[Start of SUPPLIED TEXT]

When, therefore, the impulse towards a national literature began to be felt at Rome, comedy took its place side by side with tragedy and epic as part of the Greek secret that had to be studied and mastered; and this came the more naturally that a sort of comedy in rude but definite forms was already native and familiar. Dramatic improvisations were, from an immemorial antiquity, a regular feature of Italian festivals. They were classed under different heads, which cannot be sharply distinguished. The Satura seems to have been peculiarly Latin; probably it did not differ deeply or essentially from the two other leading types that arose north and south of Latium, and were named from the little country towns of Fescennium in Etruria, and Atella in Campania. But these rude performances hardly rose to the rank of literature; and here, as elsewhere, the first literary standard was set by laborious translations from the Greek.
Plautus

      We find, accordingly, that the earlier masters—Andronicus, Naevius, Ennius—all wrote comedies as well as tragedies, of the type known as palliata, or "dressed in the Greek mantle," that is to say, freely translated or adapted from Greek originals. After Ennius, this still continued to be the more usual type; but the development of technical skill now results in two important changes. The writers of comedy become, on the whole and broadly speaking, distinct from the writers of tragedy; and alongside of the palliata springs up the togata, or comedy of Italian dress, persons, and manners.

      As this latter form of Latin comedy has perished, with the exception of trifling fragments, it may be dismissed here in few words. Its life was comprised in less than a century. Titinius, the first of the writers of the fabula togata of whom we have any certain information, was a contemporary of Terence and the younger Scipio; a string of names, which are names and nothing more, carries us down to the latest and most celebrated of the list, Lucius Afranius. His middle-class comedies achieved a large and a long-continued popularity; we hear of performances of them being given even a hundred years after his death, and Horace speaks with gentle sarcasm of the enthusiasts who put him on a level with Menander. With his contemporary Quinctius Atta (who died B.C. 77, in the year of the abortive revolution after the death of Sulla), he owed much of his success to the admirable acting of Roscius, who created a stage tradition that lasted long after his own time. To the mass of the people, comedy (though it did not err in the direction of over-refinement) seemed tame by comparison with the shows and pageants showered on them by the ruling class as the price of their suffrages. As in other ages and countries, fashionable society followed the mob. The young man about town, so familiar to us from the brilliant sketches of Ovid, accompanies his mistress, not to comedies of manners, but to the more exciting spectacles of flesh and blood offered by the ballet-dancers and the gladiators. Thus the small class who occupied themselves with literature had little counteracting influence pressed on them to keep them from the fatal habit of perpetually copying from the Greek; and adaptations from the Attic New Comedy, which had been inevitable and proper enough as the earlier essays of a tentative dramatic art, remained the staple of an art which thus cut itself definitely away from nature.

[End of SUPPLIED TEXT]

=== EXERCISE A ===
Begin at the line containing "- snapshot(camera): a" and stop at the line containing "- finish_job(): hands"; copy those lines exactly, ends included, and nothing else.
=== EXERCISE B ===
Produce the text that comes next in the supplied text.

[Start of MATERIAL PROVIDED]

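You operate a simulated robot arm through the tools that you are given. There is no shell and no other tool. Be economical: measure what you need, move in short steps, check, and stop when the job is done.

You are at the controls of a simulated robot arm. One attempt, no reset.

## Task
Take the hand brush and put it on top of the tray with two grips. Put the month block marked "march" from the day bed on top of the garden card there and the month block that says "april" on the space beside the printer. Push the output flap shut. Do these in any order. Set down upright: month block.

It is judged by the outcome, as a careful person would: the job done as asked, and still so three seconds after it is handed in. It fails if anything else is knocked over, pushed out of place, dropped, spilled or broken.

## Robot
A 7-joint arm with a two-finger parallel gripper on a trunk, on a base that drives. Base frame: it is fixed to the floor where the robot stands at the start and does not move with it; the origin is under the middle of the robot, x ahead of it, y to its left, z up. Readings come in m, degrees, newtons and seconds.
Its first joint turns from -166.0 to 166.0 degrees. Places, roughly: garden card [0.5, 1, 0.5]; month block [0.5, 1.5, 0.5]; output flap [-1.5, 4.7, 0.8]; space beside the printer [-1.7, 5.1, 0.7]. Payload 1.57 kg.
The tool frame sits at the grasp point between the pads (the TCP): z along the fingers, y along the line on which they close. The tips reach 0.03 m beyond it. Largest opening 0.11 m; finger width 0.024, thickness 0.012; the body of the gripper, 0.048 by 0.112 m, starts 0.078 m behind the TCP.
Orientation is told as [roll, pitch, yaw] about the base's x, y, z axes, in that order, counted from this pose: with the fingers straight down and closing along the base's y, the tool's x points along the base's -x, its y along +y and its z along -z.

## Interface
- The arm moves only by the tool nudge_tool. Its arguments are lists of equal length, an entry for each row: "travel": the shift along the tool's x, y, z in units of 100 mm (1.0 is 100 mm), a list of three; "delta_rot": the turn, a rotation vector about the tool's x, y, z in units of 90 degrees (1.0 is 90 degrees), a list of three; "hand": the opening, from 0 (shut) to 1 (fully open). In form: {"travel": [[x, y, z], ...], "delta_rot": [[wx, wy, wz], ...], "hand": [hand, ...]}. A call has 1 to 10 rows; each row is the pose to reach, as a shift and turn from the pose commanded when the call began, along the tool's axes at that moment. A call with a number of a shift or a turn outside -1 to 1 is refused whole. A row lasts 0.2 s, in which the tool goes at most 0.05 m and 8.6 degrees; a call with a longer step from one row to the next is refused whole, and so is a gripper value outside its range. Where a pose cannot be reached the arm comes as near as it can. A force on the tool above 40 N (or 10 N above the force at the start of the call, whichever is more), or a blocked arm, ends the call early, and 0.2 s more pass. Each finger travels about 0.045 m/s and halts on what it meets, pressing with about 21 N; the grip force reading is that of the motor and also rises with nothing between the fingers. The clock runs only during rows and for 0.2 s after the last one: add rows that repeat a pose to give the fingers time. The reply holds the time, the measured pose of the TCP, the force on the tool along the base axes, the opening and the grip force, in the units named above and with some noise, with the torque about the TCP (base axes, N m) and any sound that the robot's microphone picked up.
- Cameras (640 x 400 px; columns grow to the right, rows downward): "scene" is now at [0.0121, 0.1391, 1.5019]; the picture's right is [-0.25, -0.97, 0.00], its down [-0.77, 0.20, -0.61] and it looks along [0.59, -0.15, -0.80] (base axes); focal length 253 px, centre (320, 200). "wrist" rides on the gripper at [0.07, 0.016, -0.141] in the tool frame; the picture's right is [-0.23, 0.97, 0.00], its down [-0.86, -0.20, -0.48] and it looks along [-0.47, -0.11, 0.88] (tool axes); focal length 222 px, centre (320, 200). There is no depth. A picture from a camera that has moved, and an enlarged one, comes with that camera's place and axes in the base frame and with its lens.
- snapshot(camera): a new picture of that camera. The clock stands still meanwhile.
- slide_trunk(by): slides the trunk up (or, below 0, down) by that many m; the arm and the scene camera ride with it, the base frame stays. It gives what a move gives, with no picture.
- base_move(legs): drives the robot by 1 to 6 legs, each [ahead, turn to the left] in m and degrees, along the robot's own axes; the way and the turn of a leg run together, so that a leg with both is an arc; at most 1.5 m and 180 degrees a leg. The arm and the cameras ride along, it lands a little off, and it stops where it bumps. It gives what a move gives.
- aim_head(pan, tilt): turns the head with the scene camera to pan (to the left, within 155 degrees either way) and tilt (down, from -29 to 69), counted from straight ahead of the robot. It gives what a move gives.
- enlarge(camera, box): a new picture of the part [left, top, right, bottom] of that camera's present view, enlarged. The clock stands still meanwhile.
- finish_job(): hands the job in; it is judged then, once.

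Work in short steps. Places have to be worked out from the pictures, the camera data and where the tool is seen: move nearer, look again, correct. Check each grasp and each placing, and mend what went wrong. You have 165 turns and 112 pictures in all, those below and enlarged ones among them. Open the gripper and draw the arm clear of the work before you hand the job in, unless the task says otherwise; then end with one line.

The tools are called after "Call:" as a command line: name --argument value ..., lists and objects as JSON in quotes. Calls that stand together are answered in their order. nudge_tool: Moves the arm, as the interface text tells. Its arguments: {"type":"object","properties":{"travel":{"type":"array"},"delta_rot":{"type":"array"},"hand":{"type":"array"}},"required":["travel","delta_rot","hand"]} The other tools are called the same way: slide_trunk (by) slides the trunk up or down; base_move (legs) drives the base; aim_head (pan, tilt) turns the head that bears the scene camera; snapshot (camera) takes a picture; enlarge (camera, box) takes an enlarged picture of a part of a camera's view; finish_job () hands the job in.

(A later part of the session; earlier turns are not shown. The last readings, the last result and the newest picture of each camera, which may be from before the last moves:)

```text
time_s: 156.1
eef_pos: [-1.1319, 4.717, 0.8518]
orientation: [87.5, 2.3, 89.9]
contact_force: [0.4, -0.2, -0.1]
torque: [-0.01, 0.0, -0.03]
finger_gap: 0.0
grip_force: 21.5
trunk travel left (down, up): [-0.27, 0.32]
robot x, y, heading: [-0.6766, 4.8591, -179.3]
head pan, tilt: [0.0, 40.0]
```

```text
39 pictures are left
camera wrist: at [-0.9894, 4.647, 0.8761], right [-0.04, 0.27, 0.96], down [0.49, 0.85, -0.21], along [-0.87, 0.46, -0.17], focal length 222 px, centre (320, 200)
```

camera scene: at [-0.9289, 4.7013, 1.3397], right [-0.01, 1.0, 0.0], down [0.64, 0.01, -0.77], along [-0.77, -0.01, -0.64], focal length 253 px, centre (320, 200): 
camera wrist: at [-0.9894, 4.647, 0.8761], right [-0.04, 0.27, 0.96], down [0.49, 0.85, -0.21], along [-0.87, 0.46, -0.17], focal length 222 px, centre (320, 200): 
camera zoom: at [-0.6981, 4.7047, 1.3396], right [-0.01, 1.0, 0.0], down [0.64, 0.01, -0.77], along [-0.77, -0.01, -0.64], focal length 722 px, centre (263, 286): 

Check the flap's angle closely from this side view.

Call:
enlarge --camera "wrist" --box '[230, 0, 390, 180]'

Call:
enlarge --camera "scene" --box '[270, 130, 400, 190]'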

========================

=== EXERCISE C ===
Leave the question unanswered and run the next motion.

[End of MATERIAL PROVIDED]

=== TASK ANSWER A ===
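- snapshot(camera): a new picture of that camera. The clock stands still meanwhile.
- slide_trunk(by): slides the trunk up (or, below 0, down) by that many m; the arm and the scene camera ride with it, the base frame stays. It gives what a move gives, with no picture.
- base_move(legs): drives the robot by 1 to 6 legs, each [ahead, turn to the left] in m and degrees, along the robot's own axes; the way and the turn of a leg run together, so that a leg with both is an arc; at most 1.5 m and 180 degrees a leg. The arm and the cameras ride along, it lands a little off, and it stops where it bumps. It gives what a move gives.
- aim_head(pan, tilt): turns the head with the scene camera to pan (to the left, within 155 degrees either way) and tilt (down, from -29 to 69), counted from straight ahead of the robot. It gives what a move gives.
- enlarge(camera, box): a new picture of the part [left, top, right, bottom] of that camera's present view, enlarged. The clock stands still meanwhile.
- finish_job(): hands the job in; it is judged then, once.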

=== TASK ANSWER B ===
      That we possess, in a fairly complete form, the works of two of the most celebrated of these playwrights, and of their many contemporaries and successors nothing but trifling fragments, is due to a chance or a series of chances which we cannot follow, and from which we must not draw too precise conclusions. Plautus was the earliest, and apparently the most voluminous, of the writers who devoted themselves wholly to comedy. Between him and Terence a generation intervenes, filled by another comedian, Caecilius, whose works were said to unite much of the special excellences of both; while after the death of Terence his work was continued on the same lines by Turpilius and others, and dwindled away little by little into the early Empire. But there can be no doubt that Plautus and Terence fully represent the strength and weakness of the Latin palliata. Together with the eleven plays of Aristophanes, they have been in fact, since the beginning of the Middle Ages, the sole representatives of ancient, and the sole models for modern comedy.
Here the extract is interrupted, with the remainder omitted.